I mentioned last week that the “clean energy standard” proposed by President Obama in the State of the Union didn’t look like it had the support of interest groups on either side, or the support of the House. Nevertheless, the White House and Sen. Jeff Bingaman of the Senate Natural Resources Committee are hashing out a proposal.
Senate Energy and Natural Resources Committee Chairman Jeff Bingaman (D-N.M.) is working with the White House to iron out the details of a broad proposal to require that 80 percent of the country’s electricity come from “clean” sources [...]
Bingaman has been reluctant to endorse a so-called “clean energy standard,” instead underscoring his support for a “renewable electricity standard,” which focuses strictly on renewable energy.
But Bingaman’s remarks Monday suggest that he is willing to negotiate a broad energy standard that includes sources like nuclear and natural gas.
I don’t know why the Obama Administration thinks it’s 2009 again, and they can just negotiate with one Senator to realize their goals. Bingaman and the Administration are working on a proposal that can pass the Senate. What about one that can pass the House?

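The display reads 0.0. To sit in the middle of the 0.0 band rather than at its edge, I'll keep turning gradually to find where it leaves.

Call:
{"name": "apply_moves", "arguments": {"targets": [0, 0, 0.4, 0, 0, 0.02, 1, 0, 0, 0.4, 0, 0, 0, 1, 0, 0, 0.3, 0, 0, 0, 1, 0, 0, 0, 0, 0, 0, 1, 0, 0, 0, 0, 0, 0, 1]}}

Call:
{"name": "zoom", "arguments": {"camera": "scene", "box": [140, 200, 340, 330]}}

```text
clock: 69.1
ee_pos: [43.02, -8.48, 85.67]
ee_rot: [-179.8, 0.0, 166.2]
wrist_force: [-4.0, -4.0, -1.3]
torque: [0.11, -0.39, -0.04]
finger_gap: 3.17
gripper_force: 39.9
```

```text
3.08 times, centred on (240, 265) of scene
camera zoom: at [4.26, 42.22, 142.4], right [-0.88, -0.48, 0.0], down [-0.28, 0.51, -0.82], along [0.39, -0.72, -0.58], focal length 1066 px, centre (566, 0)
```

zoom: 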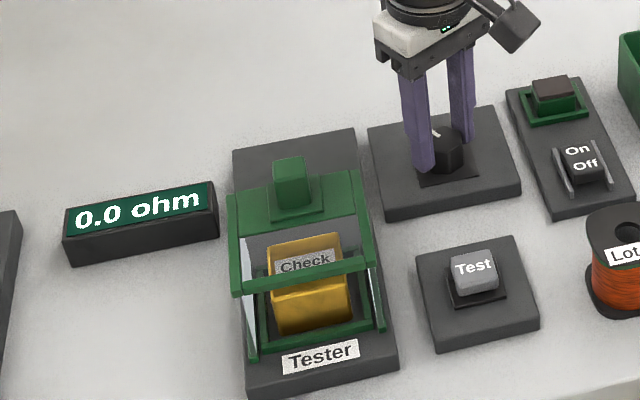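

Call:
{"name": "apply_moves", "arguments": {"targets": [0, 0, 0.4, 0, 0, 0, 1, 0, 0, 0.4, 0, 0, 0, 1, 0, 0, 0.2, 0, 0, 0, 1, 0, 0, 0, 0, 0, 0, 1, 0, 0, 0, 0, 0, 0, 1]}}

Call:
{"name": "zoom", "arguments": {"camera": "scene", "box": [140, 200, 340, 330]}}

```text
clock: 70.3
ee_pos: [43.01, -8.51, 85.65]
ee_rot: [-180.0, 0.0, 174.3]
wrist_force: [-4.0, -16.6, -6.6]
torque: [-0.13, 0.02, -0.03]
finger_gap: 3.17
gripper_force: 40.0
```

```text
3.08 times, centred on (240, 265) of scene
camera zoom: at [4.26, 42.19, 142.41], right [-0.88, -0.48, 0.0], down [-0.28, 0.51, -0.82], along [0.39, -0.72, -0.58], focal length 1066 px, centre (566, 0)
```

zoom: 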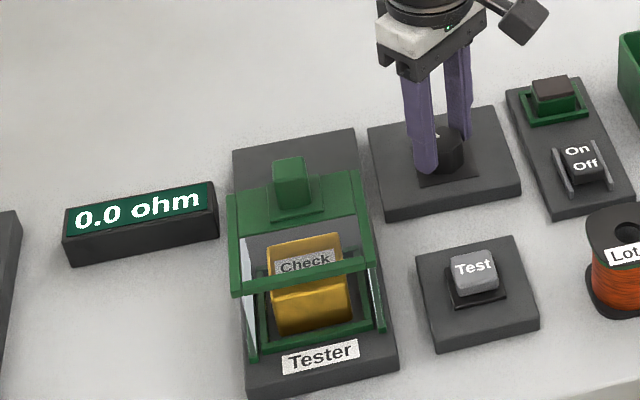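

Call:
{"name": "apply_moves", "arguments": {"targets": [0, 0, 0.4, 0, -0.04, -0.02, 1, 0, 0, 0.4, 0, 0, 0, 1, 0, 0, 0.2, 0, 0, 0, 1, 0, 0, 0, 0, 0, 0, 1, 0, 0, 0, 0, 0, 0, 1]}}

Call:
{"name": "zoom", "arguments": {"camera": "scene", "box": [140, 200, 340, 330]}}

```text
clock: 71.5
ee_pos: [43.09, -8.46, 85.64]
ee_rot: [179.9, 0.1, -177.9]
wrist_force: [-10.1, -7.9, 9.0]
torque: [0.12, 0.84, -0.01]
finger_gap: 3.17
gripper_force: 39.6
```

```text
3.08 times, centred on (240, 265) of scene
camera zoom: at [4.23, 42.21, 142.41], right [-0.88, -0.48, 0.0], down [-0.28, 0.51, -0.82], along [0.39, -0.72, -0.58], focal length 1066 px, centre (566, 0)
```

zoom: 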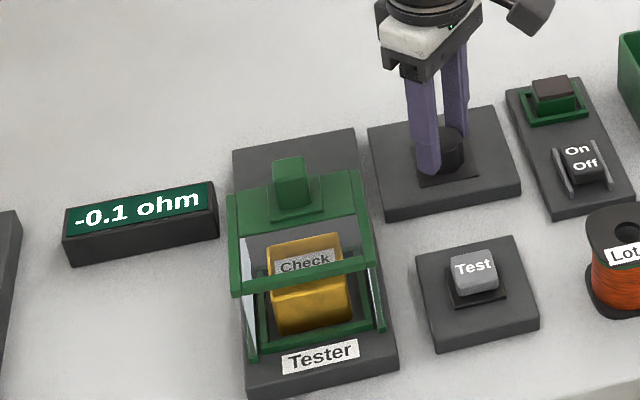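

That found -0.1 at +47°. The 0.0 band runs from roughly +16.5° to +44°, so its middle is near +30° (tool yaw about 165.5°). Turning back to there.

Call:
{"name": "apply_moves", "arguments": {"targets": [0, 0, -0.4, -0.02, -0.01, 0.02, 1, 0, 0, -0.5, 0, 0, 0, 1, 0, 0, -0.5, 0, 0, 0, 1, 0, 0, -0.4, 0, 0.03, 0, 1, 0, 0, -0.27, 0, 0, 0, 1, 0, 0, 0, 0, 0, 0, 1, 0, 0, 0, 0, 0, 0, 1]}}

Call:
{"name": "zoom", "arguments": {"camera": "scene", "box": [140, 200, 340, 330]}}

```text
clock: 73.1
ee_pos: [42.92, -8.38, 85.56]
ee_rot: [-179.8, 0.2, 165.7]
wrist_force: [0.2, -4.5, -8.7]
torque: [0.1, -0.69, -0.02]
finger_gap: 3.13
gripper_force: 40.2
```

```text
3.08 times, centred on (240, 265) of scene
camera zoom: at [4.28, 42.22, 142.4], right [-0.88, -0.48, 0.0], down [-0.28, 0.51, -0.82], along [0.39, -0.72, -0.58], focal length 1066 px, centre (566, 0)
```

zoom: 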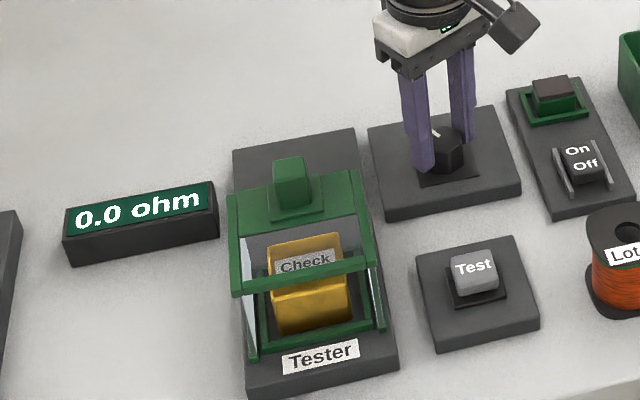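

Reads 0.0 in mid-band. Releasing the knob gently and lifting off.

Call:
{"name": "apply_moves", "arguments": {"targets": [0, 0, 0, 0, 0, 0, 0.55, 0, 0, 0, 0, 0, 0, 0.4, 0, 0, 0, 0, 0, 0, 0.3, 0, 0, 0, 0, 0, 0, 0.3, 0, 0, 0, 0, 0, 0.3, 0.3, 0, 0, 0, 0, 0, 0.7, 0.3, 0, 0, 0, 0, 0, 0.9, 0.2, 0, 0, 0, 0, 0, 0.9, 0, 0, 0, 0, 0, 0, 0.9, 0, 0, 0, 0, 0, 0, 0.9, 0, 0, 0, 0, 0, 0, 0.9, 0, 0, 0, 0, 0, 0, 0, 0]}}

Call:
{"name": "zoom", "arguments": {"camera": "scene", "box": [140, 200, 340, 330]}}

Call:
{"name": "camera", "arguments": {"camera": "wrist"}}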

Nancy Pelosi doesn’t run that place anymore, you may have heard. Designing something with Bingaman may neuter the veal pen enviro groups and get them to rally for the proposal, but I fail to see how that moves John Boehner.
Most Republicans aren’t interested in moving anything related to energy other than something blocking the EPA from its regulatory authority. Their extreme measures will make Jay Rockefeller’s bill to delay enforcement of EPA greenhouse gas provisions for two years look downright reasonable. I don’t see how a clean energy standard that can’t pass the House wedges its way into that debate.
And let’s stipulate that, substantively, a clean energy standard is a mess. The nuclear industry needs massive government subsidies to get construction off the ground, and even then they have difficulties. Natural gas is extracted using a hydraulic fracturing process that violates the Safe Drinking Water Act. “Clean coal” is a phrase rather than an actual thing.
Bingaman has some other ideas for the 112th Congress, including energy efficiency, alternative vehicles and oil spill response legislation. While these face similarly long odds, at least they have the facts on their side. In addition, the Obama Administration will submit a budget that cancels $4 billion in Big Oil tax subsidies. Again, I doubt it will work, but it’s something that’s worth promoting and showing your principles.
I don’t see how messaging a doomed and flawed clean energy proposal makes sense, in this context.